>> begin Selected extract
Translate

Thursday, July 10, 2014

a imprensa esportiva esquizofrênica

Hoje, a coletiva de Neymar causou comoção. Não há duvidas da maturidade do jovem jogador, muito ponderado em suas colocações. Mas se você só refletir por meio de jornais e programas de TV, terá a impressão de que ele fez uma Copa perfeita, deu todos os passes e foi infalível, o que é uma mentira grosseira. A estúpida joelhada que recebeu de Zuniga foi o álibi perfeito para suas atuações opacas contra Chile e Colômbia (antes de ser quebrado, claro).

Curioso, mas nem tanto, foi o uso dessa mesma coletiva para que naturalmente se desancasse internet e jornais afora os nomes de Luiz Felipe Scolari, Carlos Alberto Parreira, a cúpula da CBF e o raio que o parta. Berros de jornalistas, acusações de incompetência, afirmações de envolvimento com a ditadura 64, vociferações, tudo o que se pode imaginar para uma "verdadeira revolução no futebol brasileiro".

O comando político da CBF é abominável, lógico. Mas convém o bom senso de separar o joio do trigo.

Ok, ninguém pode achar normal a maneira como a Seleção foi trucidada pela Alemanha. Depois do segundo gol, faltou um veterano em campo que esfriasse a coisa. Deu no que deu.
>> end Selected extract
>> begin Provided data
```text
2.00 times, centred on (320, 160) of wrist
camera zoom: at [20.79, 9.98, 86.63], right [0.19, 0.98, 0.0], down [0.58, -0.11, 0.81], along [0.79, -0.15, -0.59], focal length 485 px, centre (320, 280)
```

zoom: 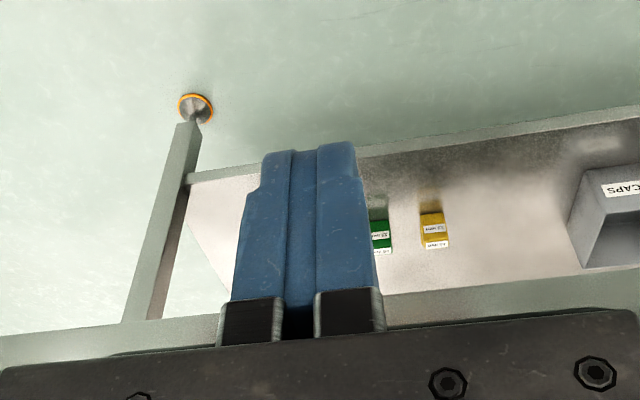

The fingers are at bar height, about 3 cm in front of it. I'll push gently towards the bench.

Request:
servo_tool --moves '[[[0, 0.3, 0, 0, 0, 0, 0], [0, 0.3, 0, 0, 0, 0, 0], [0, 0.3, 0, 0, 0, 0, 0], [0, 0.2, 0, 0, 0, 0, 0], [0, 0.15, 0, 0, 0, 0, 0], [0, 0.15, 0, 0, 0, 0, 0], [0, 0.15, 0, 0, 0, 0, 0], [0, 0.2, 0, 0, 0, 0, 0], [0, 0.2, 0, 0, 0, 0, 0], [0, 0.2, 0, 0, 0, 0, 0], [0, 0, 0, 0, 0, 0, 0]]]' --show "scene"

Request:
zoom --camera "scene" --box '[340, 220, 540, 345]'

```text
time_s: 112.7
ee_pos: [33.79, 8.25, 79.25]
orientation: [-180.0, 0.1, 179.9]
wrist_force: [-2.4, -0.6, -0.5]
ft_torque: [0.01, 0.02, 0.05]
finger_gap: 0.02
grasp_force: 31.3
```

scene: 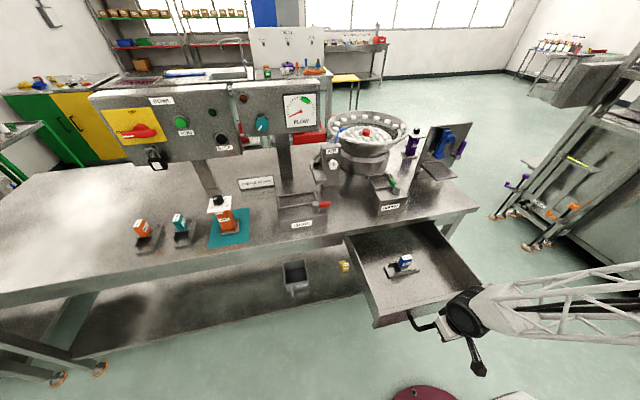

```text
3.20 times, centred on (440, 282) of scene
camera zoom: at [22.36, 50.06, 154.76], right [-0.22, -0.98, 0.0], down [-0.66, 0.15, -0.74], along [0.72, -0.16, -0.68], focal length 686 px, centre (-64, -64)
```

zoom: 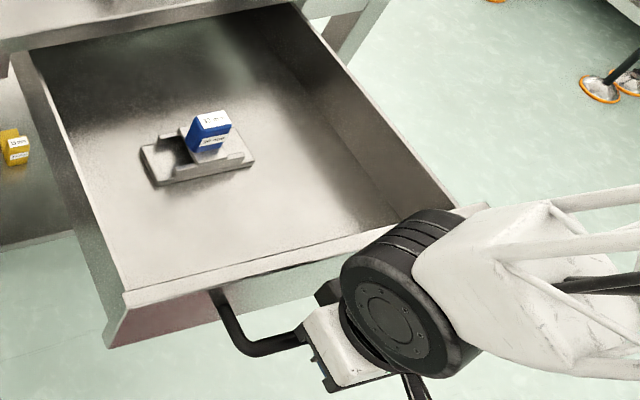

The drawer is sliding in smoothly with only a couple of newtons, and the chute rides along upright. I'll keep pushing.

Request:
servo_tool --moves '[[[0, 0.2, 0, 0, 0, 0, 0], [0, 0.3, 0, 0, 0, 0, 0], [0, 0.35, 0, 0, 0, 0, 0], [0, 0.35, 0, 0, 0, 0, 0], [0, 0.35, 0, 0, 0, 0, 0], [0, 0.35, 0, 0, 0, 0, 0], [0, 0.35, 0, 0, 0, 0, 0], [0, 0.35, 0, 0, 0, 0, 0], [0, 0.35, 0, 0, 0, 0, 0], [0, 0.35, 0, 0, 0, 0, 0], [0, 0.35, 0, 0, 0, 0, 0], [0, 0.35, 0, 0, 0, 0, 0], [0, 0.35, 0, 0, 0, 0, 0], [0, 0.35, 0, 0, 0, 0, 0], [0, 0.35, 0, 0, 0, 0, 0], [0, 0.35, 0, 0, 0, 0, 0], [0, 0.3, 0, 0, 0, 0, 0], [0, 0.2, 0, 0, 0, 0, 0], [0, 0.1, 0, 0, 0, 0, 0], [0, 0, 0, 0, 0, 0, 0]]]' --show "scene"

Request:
>> end Provided data
>> begin Provided data
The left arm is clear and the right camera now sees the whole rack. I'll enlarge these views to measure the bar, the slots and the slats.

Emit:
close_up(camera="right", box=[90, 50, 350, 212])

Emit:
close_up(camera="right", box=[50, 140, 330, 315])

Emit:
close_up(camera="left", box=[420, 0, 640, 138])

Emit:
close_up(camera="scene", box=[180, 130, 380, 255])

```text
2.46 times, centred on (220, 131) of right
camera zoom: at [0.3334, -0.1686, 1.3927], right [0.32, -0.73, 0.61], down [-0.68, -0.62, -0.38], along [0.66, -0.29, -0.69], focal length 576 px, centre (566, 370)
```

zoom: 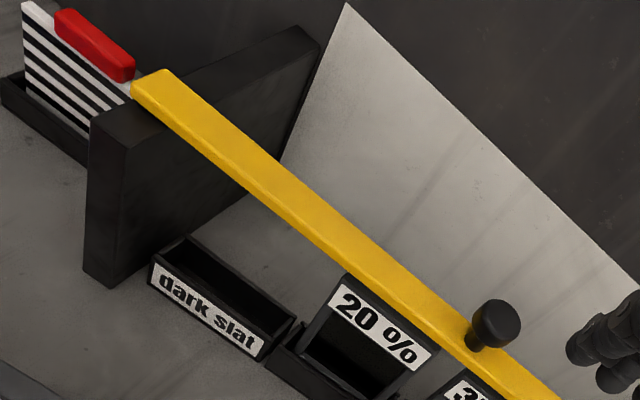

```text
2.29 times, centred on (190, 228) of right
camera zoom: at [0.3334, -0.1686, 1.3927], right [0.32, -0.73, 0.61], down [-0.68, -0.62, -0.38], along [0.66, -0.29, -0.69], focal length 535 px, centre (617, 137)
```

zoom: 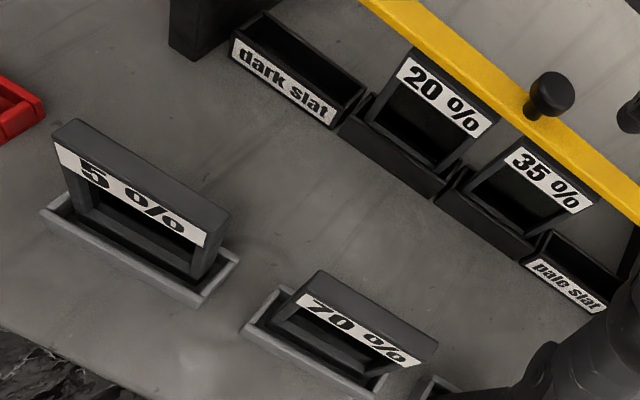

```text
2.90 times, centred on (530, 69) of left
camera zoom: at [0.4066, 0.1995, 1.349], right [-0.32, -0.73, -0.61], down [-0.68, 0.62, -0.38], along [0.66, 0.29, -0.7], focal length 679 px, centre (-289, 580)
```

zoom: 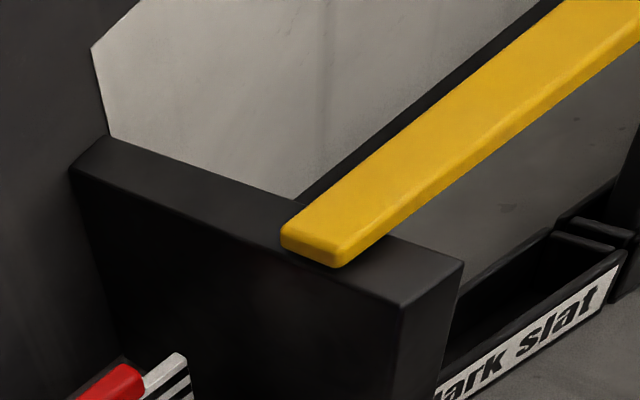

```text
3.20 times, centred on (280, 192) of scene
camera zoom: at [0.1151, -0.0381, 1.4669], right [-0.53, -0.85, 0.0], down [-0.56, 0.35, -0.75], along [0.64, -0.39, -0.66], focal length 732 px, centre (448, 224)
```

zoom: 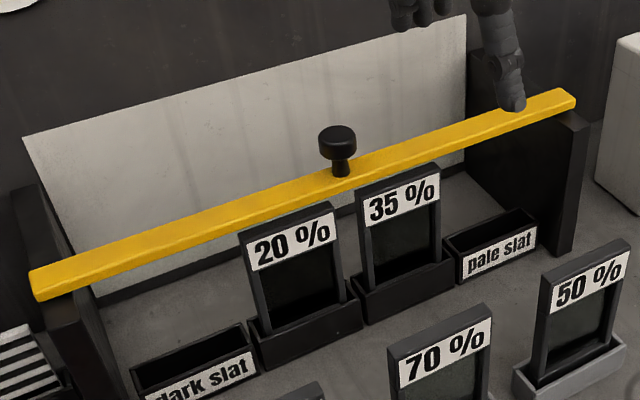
>> end Provided data
>> begin Provided data
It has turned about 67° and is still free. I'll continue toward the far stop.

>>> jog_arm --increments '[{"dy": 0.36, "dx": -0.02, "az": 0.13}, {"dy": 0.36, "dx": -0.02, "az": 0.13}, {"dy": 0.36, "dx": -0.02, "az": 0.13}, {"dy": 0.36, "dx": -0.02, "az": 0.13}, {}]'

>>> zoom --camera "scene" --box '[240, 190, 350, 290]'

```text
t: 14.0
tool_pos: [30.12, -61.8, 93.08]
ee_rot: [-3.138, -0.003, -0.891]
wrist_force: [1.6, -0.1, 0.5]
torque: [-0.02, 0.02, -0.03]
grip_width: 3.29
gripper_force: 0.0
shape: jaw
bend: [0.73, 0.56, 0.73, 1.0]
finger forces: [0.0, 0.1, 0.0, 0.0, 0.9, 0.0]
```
>> end Provided data
**Problem to work on:** Provide the original wording of the selected extract from "O comando político" as far as "no que deu.".

**Solved problem:**
O comando político da CBF é abominável, lógico. Mas convém o bom senso de separar o joio do trigo.

Ok, ninguém pode achar normal a maneira como a Seleção foi trucidada pela Alemanha. Depois do segundo gol, faltou um veterano em campo que esfriasse a coisa. Deu no que deu.